Thursday, November 12, 2009

More about Plano Schools

Here is an update about the Plano ISD School situation. I'm sorry it is so late in coming.

The School Board had a very difficult task. In the end, they did not opt for any of the six plans for school feeders in the east side. The created a new plan that was very similar to one of the economically balanced plans.

I believe this is a major victory for the Latino Community in Plano and for the parents in the east side (where most of the poverty is located). PISD even had its first public input session in Spanish at a school with a large Latino community! The fact that they asked for and listened to the opinions of our Latino brothers and sisters is a major victory!

So, what is next? Well, next on my radar is the organizing and launching of what I am calling the "homework clinic." One of the problems in elementary (K-5) and middle school (6-8) in some of the poorer communities is that the teachers don't hand out as much homework as gets handed out in more affluent schools. This is a problem because the kids don't get the much needed reinforcement that homework provides. I am proposing that we have a nightly homework clinic at the schools where people from the larger community will come to the school cafeteria every evening from 4:30 to say 6:30 or so and be there as a resource to help the kids with homework. I am trying to organize the leaders at different churches and the PTAs and the school administration to get this accomplished.

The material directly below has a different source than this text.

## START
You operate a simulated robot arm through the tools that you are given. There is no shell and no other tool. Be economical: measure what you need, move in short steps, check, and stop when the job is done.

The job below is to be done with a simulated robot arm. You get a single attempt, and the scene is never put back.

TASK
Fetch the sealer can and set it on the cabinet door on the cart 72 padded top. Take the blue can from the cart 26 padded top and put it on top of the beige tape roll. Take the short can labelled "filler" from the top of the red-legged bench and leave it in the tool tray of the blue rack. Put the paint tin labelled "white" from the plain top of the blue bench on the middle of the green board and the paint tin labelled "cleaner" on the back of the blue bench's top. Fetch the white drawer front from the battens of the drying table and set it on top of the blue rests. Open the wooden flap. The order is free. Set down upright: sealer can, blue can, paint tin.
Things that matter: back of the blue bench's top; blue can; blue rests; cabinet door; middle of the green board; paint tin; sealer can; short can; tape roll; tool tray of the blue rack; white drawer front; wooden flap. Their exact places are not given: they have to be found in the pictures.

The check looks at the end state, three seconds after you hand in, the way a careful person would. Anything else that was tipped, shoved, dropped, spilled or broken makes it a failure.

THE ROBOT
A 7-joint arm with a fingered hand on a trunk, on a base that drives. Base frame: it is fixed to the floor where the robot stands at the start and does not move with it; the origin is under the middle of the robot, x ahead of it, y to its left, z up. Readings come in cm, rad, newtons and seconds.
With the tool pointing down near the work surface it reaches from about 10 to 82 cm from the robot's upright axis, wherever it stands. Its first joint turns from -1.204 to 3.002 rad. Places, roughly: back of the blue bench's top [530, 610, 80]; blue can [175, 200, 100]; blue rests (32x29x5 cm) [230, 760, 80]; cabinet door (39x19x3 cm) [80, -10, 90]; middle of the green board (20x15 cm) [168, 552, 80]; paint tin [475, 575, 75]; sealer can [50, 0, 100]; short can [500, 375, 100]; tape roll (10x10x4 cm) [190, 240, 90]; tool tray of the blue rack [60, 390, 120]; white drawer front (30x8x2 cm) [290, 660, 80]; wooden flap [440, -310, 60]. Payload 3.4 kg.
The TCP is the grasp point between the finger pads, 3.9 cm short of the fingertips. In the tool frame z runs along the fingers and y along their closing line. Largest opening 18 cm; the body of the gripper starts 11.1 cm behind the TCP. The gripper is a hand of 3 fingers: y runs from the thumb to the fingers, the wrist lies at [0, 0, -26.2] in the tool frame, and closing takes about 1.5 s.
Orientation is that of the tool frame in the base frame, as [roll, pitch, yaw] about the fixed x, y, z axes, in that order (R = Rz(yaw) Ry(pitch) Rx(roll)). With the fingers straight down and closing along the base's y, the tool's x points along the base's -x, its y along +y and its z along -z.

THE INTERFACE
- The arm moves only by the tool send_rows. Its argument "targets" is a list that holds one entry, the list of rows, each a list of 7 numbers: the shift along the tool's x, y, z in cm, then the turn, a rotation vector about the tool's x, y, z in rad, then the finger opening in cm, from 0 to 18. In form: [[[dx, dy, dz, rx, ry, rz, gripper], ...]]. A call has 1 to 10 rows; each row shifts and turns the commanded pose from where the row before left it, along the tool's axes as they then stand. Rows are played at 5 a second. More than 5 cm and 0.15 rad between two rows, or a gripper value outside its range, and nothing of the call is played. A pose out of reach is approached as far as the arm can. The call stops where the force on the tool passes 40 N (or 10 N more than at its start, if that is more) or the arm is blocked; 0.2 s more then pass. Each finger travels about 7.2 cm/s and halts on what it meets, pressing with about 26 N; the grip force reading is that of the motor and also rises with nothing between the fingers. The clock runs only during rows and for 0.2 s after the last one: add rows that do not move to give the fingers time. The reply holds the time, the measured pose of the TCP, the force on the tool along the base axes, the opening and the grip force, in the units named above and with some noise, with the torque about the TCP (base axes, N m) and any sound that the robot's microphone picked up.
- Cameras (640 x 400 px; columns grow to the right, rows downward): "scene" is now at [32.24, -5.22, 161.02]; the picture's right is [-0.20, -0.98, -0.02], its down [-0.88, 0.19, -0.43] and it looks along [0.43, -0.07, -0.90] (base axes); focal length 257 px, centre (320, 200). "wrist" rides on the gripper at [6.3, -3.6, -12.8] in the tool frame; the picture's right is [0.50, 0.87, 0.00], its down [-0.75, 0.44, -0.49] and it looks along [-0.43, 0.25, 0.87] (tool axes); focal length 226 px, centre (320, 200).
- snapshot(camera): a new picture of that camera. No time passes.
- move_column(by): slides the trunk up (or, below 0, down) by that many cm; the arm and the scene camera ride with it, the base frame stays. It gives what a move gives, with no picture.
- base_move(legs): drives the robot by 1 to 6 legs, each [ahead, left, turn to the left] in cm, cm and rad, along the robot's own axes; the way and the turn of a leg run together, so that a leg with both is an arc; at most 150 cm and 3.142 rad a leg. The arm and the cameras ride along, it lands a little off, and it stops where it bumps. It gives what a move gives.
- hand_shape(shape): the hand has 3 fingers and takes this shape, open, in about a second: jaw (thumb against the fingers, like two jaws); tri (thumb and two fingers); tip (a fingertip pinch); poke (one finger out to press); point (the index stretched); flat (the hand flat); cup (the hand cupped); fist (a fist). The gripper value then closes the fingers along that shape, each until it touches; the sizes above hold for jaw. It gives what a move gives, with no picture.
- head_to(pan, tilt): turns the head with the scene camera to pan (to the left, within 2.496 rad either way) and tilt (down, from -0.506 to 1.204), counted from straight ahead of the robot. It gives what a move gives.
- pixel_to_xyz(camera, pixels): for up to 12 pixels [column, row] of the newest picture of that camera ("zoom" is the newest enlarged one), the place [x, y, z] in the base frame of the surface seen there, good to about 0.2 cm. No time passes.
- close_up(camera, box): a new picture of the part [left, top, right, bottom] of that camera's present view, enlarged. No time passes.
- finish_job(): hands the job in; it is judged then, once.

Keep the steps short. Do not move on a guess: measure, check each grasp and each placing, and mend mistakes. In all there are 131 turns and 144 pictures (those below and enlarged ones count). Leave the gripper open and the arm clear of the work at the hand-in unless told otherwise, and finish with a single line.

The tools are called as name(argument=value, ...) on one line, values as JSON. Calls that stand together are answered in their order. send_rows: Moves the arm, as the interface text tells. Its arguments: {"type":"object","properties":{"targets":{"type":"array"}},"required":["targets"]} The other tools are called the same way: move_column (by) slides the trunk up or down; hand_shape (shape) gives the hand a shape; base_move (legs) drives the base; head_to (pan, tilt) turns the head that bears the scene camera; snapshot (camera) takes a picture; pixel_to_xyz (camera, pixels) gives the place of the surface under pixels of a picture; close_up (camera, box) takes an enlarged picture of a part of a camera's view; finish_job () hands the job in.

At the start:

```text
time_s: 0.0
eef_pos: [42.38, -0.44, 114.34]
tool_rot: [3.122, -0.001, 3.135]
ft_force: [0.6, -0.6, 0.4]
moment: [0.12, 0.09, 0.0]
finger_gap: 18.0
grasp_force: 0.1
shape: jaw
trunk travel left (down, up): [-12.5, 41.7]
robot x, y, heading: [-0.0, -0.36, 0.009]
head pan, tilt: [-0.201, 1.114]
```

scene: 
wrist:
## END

Please pray that I will find the time necessary to do this and that the way will be opened with the school administration for us to accomplish this ministry and that people will volunteer and that parents will have their kids go to the clinics.

Phil Snyder
Note: actually published on Jan 7, 2010

Wednesday, November 11, 2009

Plano Schools - Re-segregation?

Note: Blue is Williams, Magenta is McMillen
It's been a while since I've written anything - I know. I've been busy with work and with a local school project.

Plano Independent School District has a unique way of dividing its grades
Elementary school runs from K-5. Middle School is 6-8. High School is 9 and 10 and the Senior High School is 11 and 12.

In the east side of Plano, there is currently one Senior High school and one High School. PISD is building another. The problem comes out with how do we divide the middle schools between the high schools.

East Plano has a very wide mix of economic status. In "Old Plano", there are a lot of Latinos and a lot of African Americans. In far east Plano, including the suburbs of Parker and Murphy, there are many wealthy families that live in homes that are 500,000 or more (5k square feet).

There are currently six plans that the School Board is considering. Three plans that have the biggest support among the School Board will put the two newest middle schools into the new high school (these are located in the richer part of town) and the two older middle schools to the old high school. The problem is that in doing so, over 90% of the Latino students in east Plano will be sent to the old High School. Also over 92% of the Economically Disadvanted students in east Plano will be sent to the old high school and just under 8% of them will be at the new high school. The new middle school is equidistant from the two high schools, so this isn't really about "neighborhood schools." To me, this is an issue of Justice. To segregate the schools either by race or by economic status is just plain wrong. The image above shows the breakdown of Latino students and Economically Disadvanted students under plans E456 and under the most balanced plan, E3. Click on it to get a bigger picture.
When I spoke at the public hearing I said that to concentrate this much poverty at one school while alleviating the other school of almost all poverty is morally reprehensible. When I said that at the public hearing, I got boo'ed. I have had people ask me how I can call myself a Christian Minister and still make statements like that. I wonder how people can call themselves Christian and support that level of segregation. How can I be a Deacon in Christ's church and not call society's attention to this injustice? How can I not raise the alarm of immorality and injustice? I have received a lot of flak on this, but I have also received a lot of support. When I spoke to the Bishop Suffragan about it, he supported me as did the Archdeacon. I haven't had an opportunity to speak with my Ordinary about it yet.
I would ask you all to please pray for the Parents and Board Members who support the plans that effectively segregate the Latino and poor children into one high school. Pray that God will soften their hearts and open their eyes.
Also pray for me, that I not be consumed with anger. It is hard to meet anger with love and bitterness with joy. Pray that I will be given the grace to do just that.